My love affair with books started early. As a very young child I collected books, buying one every Friday night at the bookstore with my allowance. I still remember the price stickers on the back covers, no bar codes.
As I got older, my books got thicker. I began to break the spines. I also ate the corners of the paper. I’d pull off a little triangle and pop it in my mouth and masticate it while my eyes raced across the page. I was a bookworm, consuming as much of the book as possible.
Later I stopped the paper eating. Not because it was gross, but simply because it was very difficult to earmark a page when all the corners had been torn off. I also stopped the binding breaking. Instead, I developed the habit of rubbing one of my middle fingers against the smooth binding. To this day, that’s my rule when I loan out a book: don’t break the binding. I rub the soft pad of my finger back and forth against the soft shiny paper of the cover while I read ferociously. My eyes still devour the book, but my physical consumption has ceased.

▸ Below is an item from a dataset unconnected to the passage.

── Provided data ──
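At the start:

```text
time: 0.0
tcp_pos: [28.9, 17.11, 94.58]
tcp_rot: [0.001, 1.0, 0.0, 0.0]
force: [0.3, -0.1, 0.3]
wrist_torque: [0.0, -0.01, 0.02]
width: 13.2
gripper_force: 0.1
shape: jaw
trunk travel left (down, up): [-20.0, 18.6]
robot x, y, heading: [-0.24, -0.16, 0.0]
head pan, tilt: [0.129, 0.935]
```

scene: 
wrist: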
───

My 3 year old already has three box sets of books for when she’s older. Harry Potter, Little House, and Winnie the Pooh. We do read some of Winnie to her but it’s not her favorite. I keep the other two sets safe on the bookcase in my office, away from harm. 
The best book I've read recently is Gone Girl by Gillian Flynn. What's the best book you've read lately?
Books are important, but you should always leave some space for a cat to nestle!